Monitoring What Is Indexed About You
Set up Google alerts for your company name, key executives, and brands. Regularly check search results related to your business title. Brand monitoring tools (Brand24, Mention, or simply Google Search Console) can quickly alert you when a new page appears in the results.
Managing Data at Its Source, Especially Legal Announcements
This is probably the most overlooked leverage. Legal publications are mandatory, but the formulation is partly your responsibility. The choice of the authorized newspaper also plays a significant role: some newspapers are better indexed on Google and thus carry more weight in search results. Writing these announcements well, ensuring they accurately reflect the truth you want to convey, is truly an act of reputation management.

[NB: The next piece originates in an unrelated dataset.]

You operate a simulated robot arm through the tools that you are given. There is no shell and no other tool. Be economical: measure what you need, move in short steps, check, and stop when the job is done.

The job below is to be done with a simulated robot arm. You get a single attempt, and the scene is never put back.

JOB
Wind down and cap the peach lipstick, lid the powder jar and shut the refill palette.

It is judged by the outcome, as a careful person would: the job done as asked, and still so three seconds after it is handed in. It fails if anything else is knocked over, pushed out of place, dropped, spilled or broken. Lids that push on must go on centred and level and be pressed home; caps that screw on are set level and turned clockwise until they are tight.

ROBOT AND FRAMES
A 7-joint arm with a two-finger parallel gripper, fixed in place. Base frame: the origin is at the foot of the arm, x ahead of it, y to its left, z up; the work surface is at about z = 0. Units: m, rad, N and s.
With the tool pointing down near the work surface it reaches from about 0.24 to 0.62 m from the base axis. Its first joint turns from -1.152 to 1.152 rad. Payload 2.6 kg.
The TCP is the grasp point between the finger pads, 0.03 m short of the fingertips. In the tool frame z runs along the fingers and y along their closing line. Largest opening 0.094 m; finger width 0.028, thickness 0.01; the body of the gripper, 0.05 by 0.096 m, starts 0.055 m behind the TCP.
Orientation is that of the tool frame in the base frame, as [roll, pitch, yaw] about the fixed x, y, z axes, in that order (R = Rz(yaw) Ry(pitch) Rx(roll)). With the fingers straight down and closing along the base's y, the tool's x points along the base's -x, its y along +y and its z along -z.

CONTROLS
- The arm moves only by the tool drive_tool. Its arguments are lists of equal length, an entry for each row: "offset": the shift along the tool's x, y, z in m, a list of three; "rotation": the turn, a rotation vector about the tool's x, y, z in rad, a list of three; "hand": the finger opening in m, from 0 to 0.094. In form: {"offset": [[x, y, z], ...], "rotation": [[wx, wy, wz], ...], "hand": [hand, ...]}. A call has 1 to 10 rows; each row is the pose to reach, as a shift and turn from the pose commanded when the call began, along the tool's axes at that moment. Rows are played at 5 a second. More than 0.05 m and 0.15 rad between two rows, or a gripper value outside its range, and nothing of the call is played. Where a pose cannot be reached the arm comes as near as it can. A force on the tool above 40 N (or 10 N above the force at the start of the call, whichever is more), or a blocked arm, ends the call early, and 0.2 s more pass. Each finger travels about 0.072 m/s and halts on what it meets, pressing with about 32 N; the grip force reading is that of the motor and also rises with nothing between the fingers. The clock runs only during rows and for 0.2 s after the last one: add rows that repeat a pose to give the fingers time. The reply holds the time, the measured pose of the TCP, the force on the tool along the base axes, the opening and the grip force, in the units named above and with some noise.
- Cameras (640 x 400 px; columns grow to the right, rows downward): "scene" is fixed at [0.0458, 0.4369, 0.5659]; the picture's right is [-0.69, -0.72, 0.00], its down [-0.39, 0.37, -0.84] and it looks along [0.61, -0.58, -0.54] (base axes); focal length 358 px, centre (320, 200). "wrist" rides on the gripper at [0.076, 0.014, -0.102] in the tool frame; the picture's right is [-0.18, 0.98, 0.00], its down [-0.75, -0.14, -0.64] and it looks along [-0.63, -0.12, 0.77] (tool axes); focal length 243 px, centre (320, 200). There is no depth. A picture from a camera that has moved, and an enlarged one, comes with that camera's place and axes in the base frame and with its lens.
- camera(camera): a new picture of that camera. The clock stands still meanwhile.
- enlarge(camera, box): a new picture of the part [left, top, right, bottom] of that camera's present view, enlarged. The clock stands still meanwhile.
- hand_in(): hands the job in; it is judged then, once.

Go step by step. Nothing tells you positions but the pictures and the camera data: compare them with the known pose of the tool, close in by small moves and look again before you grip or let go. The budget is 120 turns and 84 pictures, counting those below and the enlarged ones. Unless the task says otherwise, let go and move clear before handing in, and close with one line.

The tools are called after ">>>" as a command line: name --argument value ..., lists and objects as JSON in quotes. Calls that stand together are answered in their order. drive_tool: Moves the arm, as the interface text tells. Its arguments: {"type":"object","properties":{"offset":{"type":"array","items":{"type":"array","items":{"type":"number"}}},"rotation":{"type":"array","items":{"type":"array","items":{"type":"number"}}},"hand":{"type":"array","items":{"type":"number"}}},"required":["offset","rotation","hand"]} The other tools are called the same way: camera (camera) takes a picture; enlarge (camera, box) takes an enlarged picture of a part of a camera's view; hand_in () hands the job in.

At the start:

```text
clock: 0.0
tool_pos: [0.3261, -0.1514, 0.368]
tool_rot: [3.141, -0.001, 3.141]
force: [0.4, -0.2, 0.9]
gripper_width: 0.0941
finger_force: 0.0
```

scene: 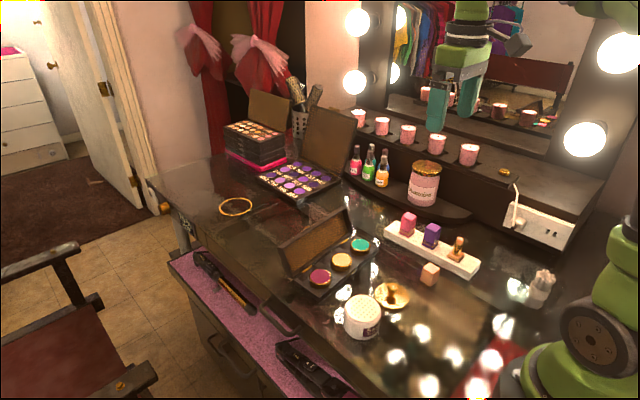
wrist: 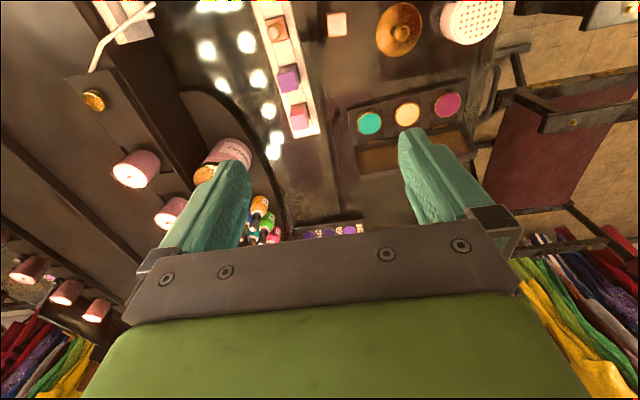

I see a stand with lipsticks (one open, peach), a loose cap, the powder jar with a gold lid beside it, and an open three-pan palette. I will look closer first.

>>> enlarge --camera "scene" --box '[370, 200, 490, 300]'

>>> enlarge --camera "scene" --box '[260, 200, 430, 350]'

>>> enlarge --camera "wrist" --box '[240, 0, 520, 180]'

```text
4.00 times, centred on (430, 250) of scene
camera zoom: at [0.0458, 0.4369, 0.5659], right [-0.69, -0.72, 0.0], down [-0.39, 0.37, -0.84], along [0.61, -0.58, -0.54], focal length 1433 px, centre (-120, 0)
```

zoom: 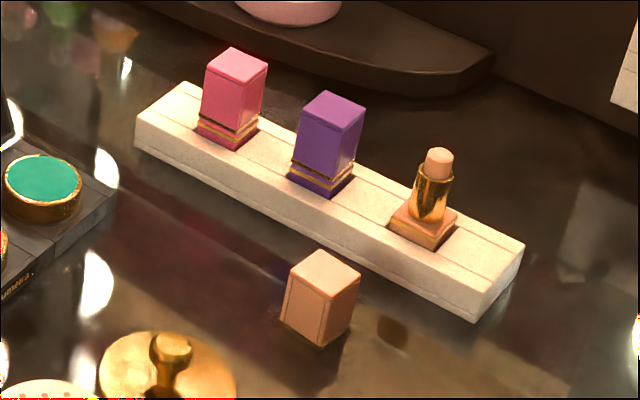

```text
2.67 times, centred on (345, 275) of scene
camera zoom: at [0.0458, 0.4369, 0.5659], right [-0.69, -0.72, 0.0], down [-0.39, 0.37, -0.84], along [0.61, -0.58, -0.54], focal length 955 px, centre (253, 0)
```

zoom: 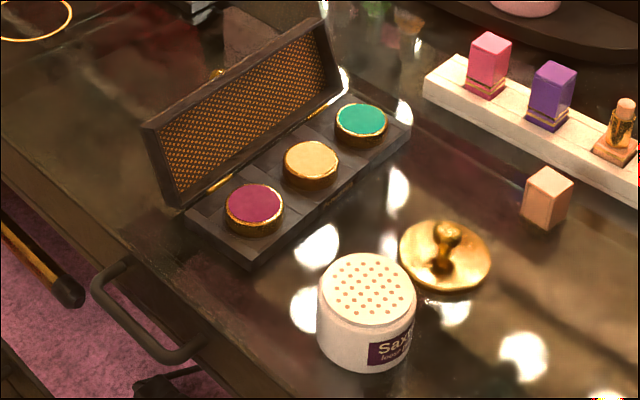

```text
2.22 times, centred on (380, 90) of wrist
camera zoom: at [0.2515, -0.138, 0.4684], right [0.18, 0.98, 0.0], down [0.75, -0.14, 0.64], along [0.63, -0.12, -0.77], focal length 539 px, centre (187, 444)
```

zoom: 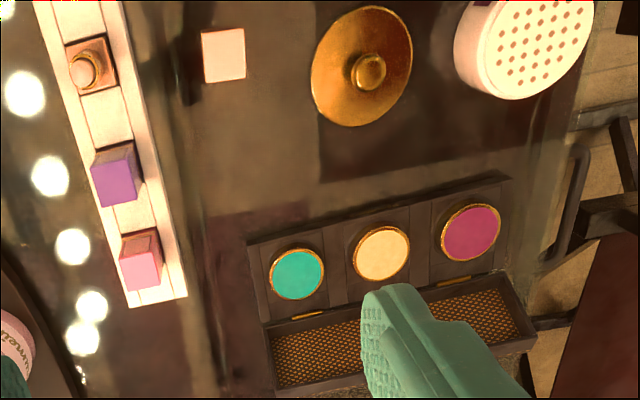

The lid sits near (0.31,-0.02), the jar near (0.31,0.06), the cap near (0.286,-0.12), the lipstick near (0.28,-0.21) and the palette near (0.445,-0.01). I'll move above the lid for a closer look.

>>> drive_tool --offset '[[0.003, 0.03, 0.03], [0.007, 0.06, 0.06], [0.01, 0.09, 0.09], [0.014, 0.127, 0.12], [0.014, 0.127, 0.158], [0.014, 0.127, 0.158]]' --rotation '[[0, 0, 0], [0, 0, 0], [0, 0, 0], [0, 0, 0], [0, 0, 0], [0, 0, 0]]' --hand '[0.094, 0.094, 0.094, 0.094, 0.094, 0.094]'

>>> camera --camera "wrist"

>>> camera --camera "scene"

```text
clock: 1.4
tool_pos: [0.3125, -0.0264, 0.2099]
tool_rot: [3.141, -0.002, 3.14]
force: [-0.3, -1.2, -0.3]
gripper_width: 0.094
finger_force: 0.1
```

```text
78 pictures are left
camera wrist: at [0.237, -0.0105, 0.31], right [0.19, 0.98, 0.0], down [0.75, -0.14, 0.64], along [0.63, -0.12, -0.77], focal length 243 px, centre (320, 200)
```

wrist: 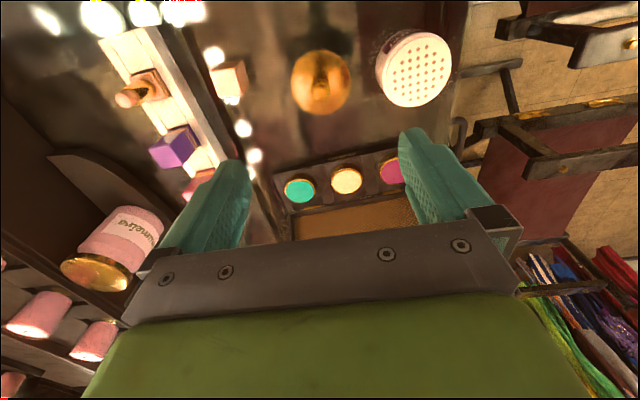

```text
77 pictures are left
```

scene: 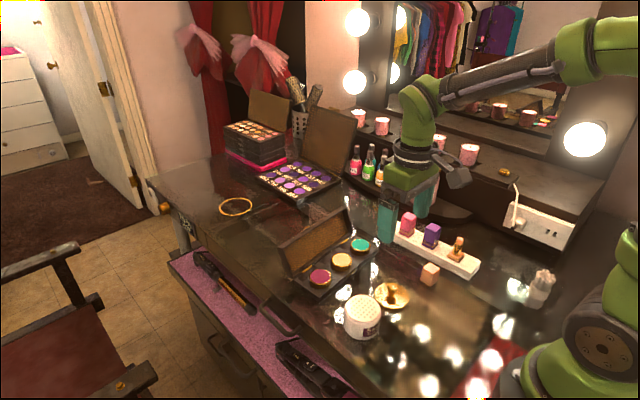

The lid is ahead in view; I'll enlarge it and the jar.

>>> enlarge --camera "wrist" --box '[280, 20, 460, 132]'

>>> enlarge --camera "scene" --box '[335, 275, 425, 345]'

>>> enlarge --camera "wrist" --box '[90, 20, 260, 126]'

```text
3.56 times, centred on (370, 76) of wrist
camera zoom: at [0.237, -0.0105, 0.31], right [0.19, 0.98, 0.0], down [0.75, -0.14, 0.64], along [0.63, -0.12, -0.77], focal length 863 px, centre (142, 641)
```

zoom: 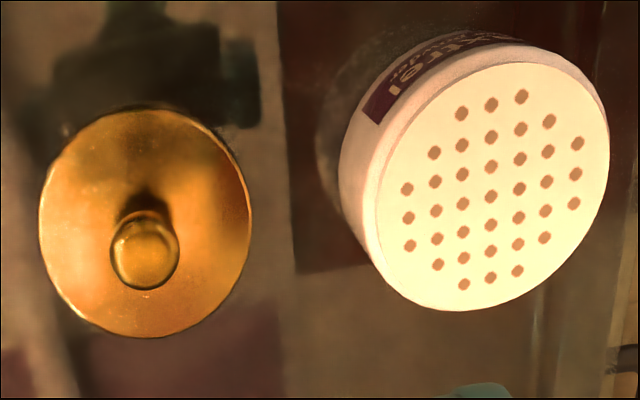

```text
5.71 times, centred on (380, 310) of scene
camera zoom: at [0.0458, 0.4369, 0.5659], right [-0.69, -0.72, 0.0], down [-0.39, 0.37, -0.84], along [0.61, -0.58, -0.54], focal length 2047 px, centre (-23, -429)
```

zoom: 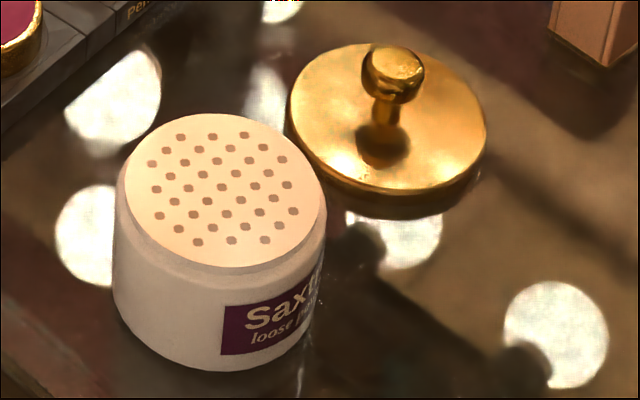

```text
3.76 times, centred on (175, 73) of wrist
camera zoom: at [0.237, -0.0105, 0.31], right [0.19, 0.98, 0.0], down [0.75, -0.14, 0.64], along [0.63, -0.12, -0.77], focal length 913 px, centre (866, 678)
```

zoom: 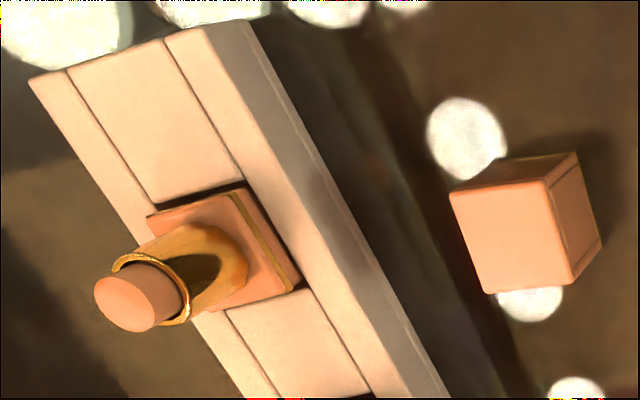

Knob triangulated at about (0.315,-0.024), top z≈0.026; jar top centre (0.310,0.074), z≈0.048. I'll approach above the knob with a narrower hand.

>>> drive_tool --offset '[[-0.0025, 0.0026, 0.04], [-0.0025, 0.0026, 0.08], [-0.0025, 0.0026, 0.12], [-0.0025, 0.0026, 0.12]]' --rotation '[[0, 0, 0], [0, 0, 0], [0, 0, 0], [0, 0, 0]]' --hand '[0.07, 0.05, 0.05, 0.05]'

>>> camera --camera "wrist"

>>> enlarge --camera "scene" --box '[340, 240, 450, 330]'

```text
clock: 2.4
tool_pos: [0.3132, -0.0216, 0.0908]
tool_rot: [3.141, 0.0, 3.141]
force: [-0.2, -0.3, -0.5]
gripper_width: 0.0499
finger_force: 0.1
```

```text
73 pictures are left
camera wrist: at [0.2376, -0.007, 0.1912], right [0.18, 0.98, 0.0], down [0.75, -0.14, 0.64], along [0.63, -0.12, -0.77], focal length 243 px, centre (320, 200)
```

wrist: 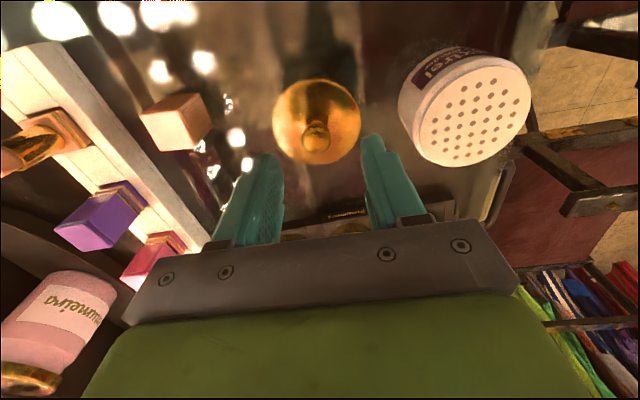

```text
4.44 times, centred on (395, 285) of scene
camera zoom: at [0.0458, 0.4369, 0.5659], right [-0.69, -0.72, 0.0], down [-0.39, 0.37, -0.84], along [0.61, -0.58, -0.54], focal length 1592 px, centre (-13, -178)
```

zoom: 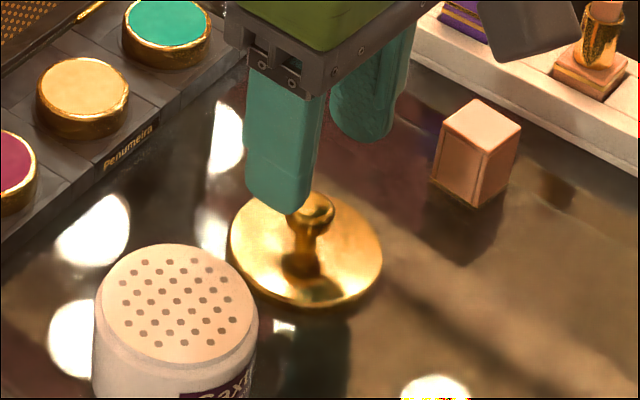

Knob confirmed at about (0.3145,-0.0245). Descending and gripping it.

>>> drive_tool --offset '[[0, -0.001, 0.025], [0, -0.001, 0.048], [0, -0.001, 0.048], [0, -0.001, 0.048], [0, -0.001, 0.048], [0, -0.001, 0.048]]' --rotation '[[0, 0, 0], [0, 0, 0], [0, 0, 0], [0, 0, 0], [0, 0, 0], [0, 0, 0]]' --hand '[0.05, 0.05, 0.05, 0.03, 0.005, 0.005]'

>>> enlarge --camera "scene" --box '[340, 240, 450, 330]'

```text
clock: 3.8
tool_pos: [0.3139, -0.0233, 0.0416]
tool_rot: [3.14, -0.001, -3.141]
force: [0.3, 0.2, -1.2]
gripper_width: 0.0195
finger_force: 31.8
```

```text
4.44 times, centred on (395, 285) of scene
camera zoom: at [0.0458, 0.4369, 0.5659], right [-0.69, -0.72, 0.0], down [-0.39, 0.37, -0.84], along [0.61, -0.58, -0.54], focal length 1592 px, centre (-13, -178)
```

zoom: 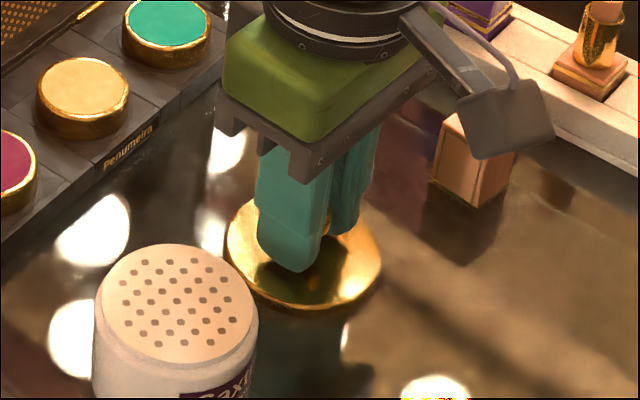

Cleaning Up Old Data on Specific Collectors
Some specialized platforms (Societe.com, Verif.com…) offer fields to complete or correct your profile. This is limited, and official data always takes precedence, but it can provide an opportunity to add useful context, highlight positive information, or report clearly incorrect data.
A Competitive Advantage to Be Used
Publicly available data about companies is a dense, structured information ecosystem and is fully utilized by Google. Too often, executives live with this data without truly understanding it. Even SEO consultants do not systematically consider this in reputation audits.
But let’s turn the perspective around: when these public resources are well understood and well used, they can become a formidable competitive monitoring tool. What Google knows about your competitors, i.e., their history, shifts in direction, potential challenges, is just as accessible. Knowing how to read these weak signals means a knowledge advantage that very few companies still utilize!